How ERISA Bonds Differ From Other Types of Coverage
ERISA bonds must include specific terms in order to comply with the law and with the Department of Labor’s rules. First, an ERISA bond cannot include any deductible in the insurance contract, or any feature that charges the holder upfront, because all losses caused by fraud or dishonesty must be covered from the very first penny. Second, an ERISA bond must name the employer-sponsored benefit plan itself as the beneficiary of the insurance policy. This means that if any party stands to gain from the plan, it’s the people who pay into it in the first place. The measure helps prevent against foul play by taking away any chance that people who manage the plan can stuff their own pockets. It also helps ensure that the plan (and the plan participants and their beneficiaries) can make a direct claim on the bond.
How Much Coverage Does a Bond Need to Include?
ERISA has strict rules around how much bonds need to cover. Amounts are as follows:
Each person who handles or has access to the funds in an employer-sponsored retirement plan must be covered for at least 10% of the amount they handled or had access to in the year prior.In most cases, bonds cannot cover amounts for less than $1,000 or more than $500,000.Bonds can cover up to $1 million when the employer-sponsored plan includes securities issued by the employer.
An instance of the latter would be if Procter & Gamble held shares of its own common stock as an asset in its retirement plan for employees.
A Special Case
To explain, let’s say you run a business and, as a perk, you offer your employees the option to pay into a retirement plan that has $7 million in total assets. The plan does not hold any stocks in your own company (in other words, it doesn’t contain “securities issued by the employer”), and two employees have access to all of the money and holdings within the plan. These two have been in charge of the fund for a few years now. In this case, each of the two employees with access to the funds would need to be covered under the plan’s ERISA bond for $500,000. While 10% of $7 million is $700,000, this exceeds the maximum amount that the ERISA bond must cover by law. This is a problem. If the plan ever added the company’s own stock to the plan, then that raises the limit to $1 million, and each employee could be covered for $700,000. But as things stand, there is still a gap. In some cases, the act grants the option to purchase larger coverage amounts under the ERISA bond, beyond the 10% requirement. This is to further protect plan participants and their beneficiaries.
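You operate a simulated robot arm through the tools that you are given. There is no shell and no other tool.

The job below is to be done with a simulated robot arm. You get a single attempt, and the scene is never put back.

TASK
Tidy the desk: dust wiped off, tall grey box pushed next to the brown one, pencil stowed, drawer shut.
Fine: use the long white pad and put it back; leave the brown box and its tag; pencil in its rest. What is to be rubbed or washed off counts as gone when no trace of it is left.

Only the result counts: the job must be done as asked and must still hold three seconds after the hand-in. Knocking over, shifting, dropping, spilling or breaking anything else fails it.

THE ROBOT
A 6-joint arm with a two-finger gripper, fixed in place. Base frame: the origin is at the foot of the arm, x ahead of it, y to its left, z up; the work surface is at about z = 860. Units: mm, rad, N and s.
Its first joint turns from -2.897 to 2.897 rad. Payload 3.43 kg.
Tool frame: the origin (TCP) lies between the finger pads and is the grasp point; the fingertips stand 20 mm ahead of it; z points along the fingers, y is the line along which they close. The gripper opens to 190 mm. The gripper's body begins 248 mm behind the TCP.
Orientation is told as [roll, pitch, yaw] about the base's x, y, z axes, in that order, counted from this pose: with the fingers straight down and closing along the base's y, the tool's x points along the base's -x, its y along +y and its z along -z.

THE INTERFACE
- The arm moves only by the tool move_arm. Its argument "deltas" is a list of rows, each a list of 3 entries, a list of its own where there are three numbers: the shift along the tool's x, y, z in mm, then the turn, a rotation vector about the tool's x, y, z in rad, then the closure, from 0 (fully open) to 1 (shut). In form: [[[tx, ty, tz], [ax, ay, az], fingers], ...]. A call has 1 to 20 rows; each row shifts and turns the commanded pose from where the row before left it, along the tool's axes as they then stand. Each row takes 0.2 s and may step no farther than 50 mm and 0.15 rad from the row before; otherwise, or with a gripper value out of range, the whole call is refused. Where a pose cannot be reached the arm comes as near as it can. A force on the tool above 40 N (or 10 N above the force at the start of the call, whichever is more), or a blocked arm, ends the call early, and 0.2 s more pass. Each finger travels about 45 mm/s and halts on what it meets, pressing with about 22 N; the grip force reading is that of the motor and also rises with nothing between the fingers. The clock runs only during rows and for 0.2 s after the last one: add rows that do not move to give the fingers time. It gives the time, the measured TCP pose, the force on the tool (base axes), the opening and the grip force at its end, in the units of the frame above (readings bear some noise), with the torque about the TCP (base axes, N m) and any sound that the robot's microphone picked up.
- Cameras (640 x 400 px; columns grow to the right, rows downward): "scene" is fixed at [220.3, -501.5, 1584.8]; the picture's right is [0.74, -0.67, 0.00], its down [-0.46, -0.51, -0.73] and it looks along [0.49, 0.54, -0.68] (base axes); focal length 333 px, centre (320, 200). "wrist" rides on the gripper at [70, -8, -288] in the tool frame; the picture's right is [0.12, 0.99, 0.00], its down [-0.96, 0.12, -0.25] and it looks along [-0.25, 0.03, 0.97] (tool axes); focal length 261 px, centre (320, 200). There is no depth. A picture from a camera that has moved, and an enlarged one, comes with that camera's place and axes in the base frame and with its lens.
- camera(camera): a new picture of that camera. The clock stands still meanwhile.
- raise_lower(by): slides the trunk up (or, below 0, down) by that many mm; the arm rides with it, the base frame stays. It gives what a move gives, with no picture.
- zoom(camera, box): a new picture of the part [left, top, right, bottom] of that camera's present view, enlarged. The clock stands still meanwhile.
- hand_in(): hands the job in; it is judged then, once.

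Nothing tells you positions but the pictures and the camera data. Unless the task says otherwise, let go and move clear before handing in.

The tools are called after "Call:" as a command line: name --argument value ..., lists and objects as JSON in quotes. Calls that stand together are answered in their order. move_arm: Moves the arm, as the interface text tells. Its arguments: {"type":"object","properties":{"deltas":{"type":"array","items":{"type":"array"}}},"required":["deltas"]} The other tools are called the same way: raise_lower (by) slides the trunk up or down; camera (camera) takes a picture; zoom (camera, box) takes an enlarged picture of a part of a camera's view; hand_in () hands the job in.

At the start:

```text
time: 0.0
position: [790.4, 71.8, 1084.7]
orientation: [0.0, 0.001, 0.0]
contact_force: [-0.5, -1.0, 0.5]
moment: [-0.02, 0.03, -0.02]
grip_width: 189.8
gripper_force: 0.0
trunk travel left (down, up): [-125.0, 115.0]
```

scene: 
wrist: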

However, the Department of Labor points out that this would involve a fiduciary decision about whether or not the added safety is worth the higher bond expense.
Who Pays for the ERISA Bond?
Since the ERISA bond covers the employer-sponsored plan, plan funds can be used to pay the bond premiums.
How ERISA Defines ‘Funds’
Under the act, “funds” is a broad term that includes a wide range of assets. The term goes far beyond the publicly traded stocks, bonds, mutual funds, and exchange-traded funds that make up most retirement plans. In listing ways a plan might invest, the DOL makes a point to mention “land and buildings, mortgages, and securities in closely-held corporations,” as well as contributions from both the employer and employees. All of these types of assets are covered by the term “funds,” whether they come in the form of cash, check, or property. The ERISA bond needs to be in place to protect against any assets being embezzled or somehow misdirected before they are invested.
Who Must Be Covered?
ERISA makes it an unlawful act for any person to “receive, handle, disburse, or otherwise exercise custody or control of plan funds or property” without being properly bonded. The Department of Labor offers six factors that define when a person is “handling” funds during the prior year. They are posed as questions, and if the answer to any of these questions is “yes,” then that person is “handling” funds:
Did the person have contact with cash, checks, or similar property that belong to the plan? Did the person have the authority or power to transfer funds from the plan, either to themselves or to a third party? Did the person have the authority or power to negotiate around the property that belongs to the plan? (The DOL offers examples such as taking out a mortgage on a piece of real estate, holding the title to land or buildings, or being in possession of stock certificates.) Did the person have some other disbursement power or the authority to direct others to disburse funds? Can the person sign checks or other negotiable instruments drawn against the funds in the plan? Is the person in charge of any activities or of making any decisions that require bonding?
Who Issues ERISA Bonds?
The ERISA bond market is highly regulated. For one, bonds must be issued by an underwriter, such as a surety company or reinsurer. This is pretty standard. Still, for ERISA bonds, it can’t be just any licensed body. They must be chosen by The Department of the Treasury. The Treasury keeps a “Listing of Approved Sureties” to select from. There’s also one other catch: ERISA bonds must be issued by an independent insurance company and acquired through an independent insurance broker. If you have any hint of financial interest in either, you can’t buy your ERISA bond through that business. For instance, if you own a retail store, and you also have a big stake in a local insurance agency, you couldn’t buy the ERISA bond for your retail store through that insurance agency.
ERISA Exemptions
While ERISA applies to many employer-sponsored benefit plans, there are exceptions to the rule. ERISA bonds are not required for:
Organizations that are included in the Title 1 section of ERISA, which includes church employee plans and plans offered by government entities.Some financial institutions that are regulated in other ways, such as “certain banks, insurance companies, and registered brokers and dealers.“Employer-sponsored retirement plans that are “completely unfunded.” In other words, those in which the plan benefits are paid straight from out of the company’s own assets.